A few years ago, when I was working as the education director of a small synagogue, I was assigned the task of preparing the Purim celebration. I started hunting around the Internet for an abbreviated version of Megillat Esther (the scroll of Esther), which I would divide up and email to our volunteer readers before the spiel. The scroll in its original form was much too long, and I was hoping for an easy way of cutting it down.

And that’s when things got interesting.

There are, I discovered, plenty of shortened versions of Esther to be found on the Internet. The problem is, they all came from websites and proudly touted that they are “true to the story!”

They are true alright. And if you’ve ever looked closely at the details of the Purim story, that’s maybe not such a great thing! Here are just some of the troubling aspects of the story:

1:20: When Vashti refuses to obey the king, the king sends out a decree to the countryside ordering that “all women will respect their husbands” and that “every man shall be a master in his home.”

2:3: The King’s attendants sweep the countryside looking for “virgins” to add to the King’s “harem”. Esther didn’t so much “win” a beauty pageant as be forcibly selected and “taken” to the King’s palace.

7:8: When Esther reveals to the King that Haman’s edict to kill all Jews means she too will be killed, it appears that Haman tries to sexually assault her. Haman is then sent to the gallows and hanged.

8:11: Rather than merely nullify Haman’s edict, the King issues an edict allowing the Jews to “annihilate, kill and destroy every army of any nation or province that might attack them, [including their] children and women, and to plunder their possessions.”

8:17: This bloodlust is celebrated a few verses later, where we read that: “In every province and city to which the king’s edict and law reached, there was happiness and joy for the Jews, a celebration and a holiday. Many of the gentiles converted to Judaism, for fear of the Jews had fallen upon them.”

9:6: The Jews of Shushan kill 500 men, and then a few verses later, Haman’s 10 sons are hanged at the gallows.

It might bring you comfort to know that no serious academic believes there is any historical truth to the events recounted in Esther. The narrative, which takes place in the time of the ancient Persian empire (539 BCE – 333 BCE), is rife with chronological problems, which are too numerous to list. Furthermore, no evidence of the key events of the story has ever turned up in biblical or extrabiblical sources, including from Persian literature, much of which has been preserved.
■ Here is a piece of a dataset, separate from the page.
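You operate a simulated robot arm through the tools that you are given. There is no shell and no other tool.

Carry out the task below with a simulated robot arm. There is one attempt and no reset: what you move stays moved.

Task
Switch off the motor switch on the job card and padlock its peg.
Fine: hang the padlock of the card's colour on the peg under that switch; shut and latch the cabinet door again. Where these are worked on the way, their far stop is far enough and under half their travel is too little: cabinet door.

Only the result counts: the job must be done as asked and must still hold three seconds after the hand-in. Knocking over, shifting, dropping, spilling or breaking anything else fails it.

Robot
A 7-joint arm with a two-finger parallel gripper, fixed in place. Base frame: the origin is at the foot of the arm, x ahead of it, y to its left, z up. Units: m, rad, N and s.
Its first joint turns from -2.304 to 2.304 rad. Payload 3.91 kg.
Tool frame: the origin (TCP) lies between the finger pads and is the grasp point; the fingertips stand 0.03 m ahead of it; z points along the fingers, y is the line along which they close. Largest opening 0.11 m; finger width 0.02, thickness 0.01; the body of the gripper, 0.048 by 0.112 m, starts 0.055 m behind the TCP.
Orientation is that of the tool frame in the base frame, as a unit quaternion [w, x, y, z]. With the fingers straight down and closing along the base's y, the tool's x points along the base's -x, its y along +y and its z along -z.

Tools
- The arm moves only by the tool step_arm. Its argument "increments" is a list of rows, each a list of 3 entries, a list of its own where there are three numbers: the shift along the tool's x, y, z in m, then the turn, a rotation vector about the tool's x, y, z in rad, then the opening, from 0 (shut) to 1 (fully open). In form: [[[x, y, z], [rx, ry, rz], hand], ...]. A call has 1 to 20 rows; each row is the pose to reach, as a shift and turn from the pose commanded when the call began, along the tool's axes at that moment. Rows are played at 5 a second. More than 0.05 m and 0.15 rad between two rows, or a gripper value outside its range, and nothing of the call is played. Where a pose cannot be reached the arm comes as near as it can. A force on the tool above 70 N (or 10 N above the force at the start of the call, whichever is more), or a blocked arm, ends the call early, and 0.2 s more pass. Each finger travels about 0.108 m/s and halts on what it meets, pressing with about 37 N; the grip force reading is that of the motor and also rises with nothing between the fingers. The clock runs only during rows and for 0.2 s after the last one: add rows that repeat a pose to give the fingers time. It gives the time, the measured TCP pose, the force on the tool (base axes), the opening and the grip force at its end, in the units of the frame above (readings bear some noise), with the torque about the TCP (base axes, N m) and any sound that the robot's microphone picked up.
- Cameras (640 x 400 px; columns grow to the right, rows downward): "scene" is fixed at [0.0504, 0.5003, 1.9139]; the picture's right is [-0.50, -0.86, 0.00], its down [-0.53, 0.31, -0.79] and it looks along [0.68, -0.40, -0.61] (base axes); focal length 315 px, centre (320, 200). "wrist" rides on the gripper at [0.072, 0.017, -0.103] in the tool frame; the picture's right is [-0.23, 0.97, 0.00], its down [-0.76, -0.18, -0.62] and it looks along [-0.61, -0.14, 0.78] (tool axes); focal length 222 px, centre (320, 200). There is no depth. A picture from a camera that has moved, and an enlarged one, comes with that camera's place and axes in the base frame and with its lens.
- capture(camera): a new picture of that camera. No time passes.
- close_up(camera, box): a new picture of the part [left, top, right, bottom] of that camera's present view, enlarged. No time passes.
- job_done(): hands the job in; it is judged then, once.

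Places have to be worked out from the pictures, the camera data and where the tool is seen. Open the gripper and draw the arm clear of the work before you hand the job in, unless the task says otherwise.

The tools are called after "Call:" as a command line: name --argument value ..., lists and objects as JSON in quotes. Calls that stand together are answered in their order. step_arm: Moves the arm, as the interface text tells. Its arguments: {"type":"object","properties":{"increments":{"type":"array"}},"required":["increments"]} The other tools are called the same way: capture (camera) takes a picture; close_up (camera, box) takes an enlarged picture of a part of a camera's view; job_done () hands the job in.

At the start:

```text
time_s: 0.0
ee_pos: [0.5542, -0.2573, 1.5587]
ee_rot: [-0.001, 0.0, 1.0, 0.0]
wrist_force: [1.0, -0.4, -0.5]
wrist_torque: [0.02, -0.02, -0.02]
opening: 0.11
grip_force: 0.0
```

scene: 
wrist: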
The author of the book does show some familiarity with details of life in the Persian empire. The author knows, for example, about its size, its postal system, and a considerable number of details about its court life (3:13; 8:10). The story uses a number of words and a few names of indisputable Persian origin.

But there are other parts of the story that contradict what we know about Persia, or simply strain credulity. Esther herself is a historical improbability. According to Herodotus (3:84), the Persian king could only marry within seven noble families, and there is no reason to think any of them were Jewish. There is no evidence for the existence of 127 provinces or satrapies (1:1; 8:9) in Persia. It doesn’t make sense that a decree go out in a multitude of languages, when the only language spoken was Aramaic (1:22, 3:12, 8:9). And how could a banquet last 180 days (1:1-4)?

Scholars believe that the book of Esther is best seen as a historical novella set within the Persian empire. As the authors of Etz Hayim We: Megillat Esther (The Reconstructionist Press) explain, “This is not to say that the book is false, only that its truth, like the truth of any piece of literature, is relative to its genre, and the genre of Esther is not that of the historical annal, even though it sometimes imitates the style of a historical annal.”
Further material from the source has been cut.